## Extract provided
The following discussion should be read in conjunction with the unaudited condensed consolidated financial statements and related notes thereto presented in this quarterly report and the audited consolidated financial statements and related notes thereto included in our Annual Report on Form 10-K for the year ended December 31, 2008, filed with the SEC on March 2, 2009, and our Current Report on Form 8-K, filed with the SEC on May 22, 2009, which re-issued certain items of our Annual Report on Form 10-K.

Year in Review Highlights

Our results for the first six months of 2009 included the following new and renewed agreements:

• In January 2009, we announced the signing of a multi-year agreement with HSN, an interactive lifestyle network and retail destination, to provide both co-brand and private label card services. In addition, we purchased HSN's existing private label card portfolio in December 2008, the conversion of which was completed in the first quarter of 2009.

• In February 2009, we announced that Shell Canada Products, a top-5 AIR MILES Reward Program sponsor and a manufacturer, distributor, and marketer of refined petroleum products in Canada, had signed a multi-year renewal agreement.

• In February 2009, we announced the signing of a multi-year agreement with America's Gardening Resource, a manufacturer and retailer of gardening tools, products, and supplies, for Epsilon to build and maintain its customer marketing database.

• In February 2009, we announced the signing of a long-term agreement with Haband, a multi-channel retailer of men's and women's apparel and home goods via catalog and online, to provide private label credit card services.

• In March 2009, our private label credit card banking subsidiary, World Financial Network National Bank, completed the renewal of its $550.0 million conduit facility with Barclays Capital, Royal Bank of Canada, and JP Morgan, increasing its capacity to $666.7 million.

• In April 2009, we announced the signing of a multi-year contract extension with Pacific Sunwear of California, a specialty retailer of casual apparel, accessories, and footwear, to continue providing private label credit card services.

## Set task 1
Could you quote the extract provided from "Year in Review" up to and including "quarter of 2009."?
## Set task 2
Keep the extract provided going from its last sentence.

## Dataset section
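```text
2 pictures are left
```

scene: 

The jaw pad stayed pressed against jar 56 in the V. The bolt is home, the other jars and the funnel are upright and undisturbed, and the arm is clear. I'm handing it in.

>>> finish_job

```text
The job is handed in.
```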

## Task output 1
Year in Review Highlights

Our results for the first six months of 2009 included the following new and renewed agreements:

• In January 2009, we announced the signing of a multi-year agreement with HSN, an interactive lifestyle network and retail destination, to provide both co-brand and private label card services. In addition, we purchased HSN's existing private label card portfolio in December 2008, the conversion of which was completed in the first quarter of 2009.

## Task output 2
• In April 2009, as part of the securitization program for our private label credit card banking subsidiary, World Financial Network Credit Card Master Note Trust issued $708.9 million of term asset-backed securities to investors, including those participating in the U.S. government's Term Asset-Backed Securities Loan Facility, or TALF program.

• In April 2009, we announced that Goodyear Canada, one of the original 13 AIR MILES Reward Program sponsors and retailer of automotive tires and after-market automotive products, had signed a multi-year renewal agreement.

• In May 2009, we announced that Epsilon added 19 new clients to its permission-based email and digital solutions business during the first quarter of 2009.

• In May 2009, we announced the signing of a long-term expansion and extension agreement with Tween Brands, a specialty retailer, to continue to provide private label credit card services to its Limited Too/Justice brands.

• In May 2009, we completed a new three-year term credit facility.

• In May 2009, we announced the signing of a multi-year extension agreement with National Geographic Society for Epsilon to continue providing database hosting and marketing services.

• In June 2009, we completed an offering of $345.0 million aggregate principal amount of convertible senior notes due 2014, which included the exercise of an over-allotment option of $45.0 million.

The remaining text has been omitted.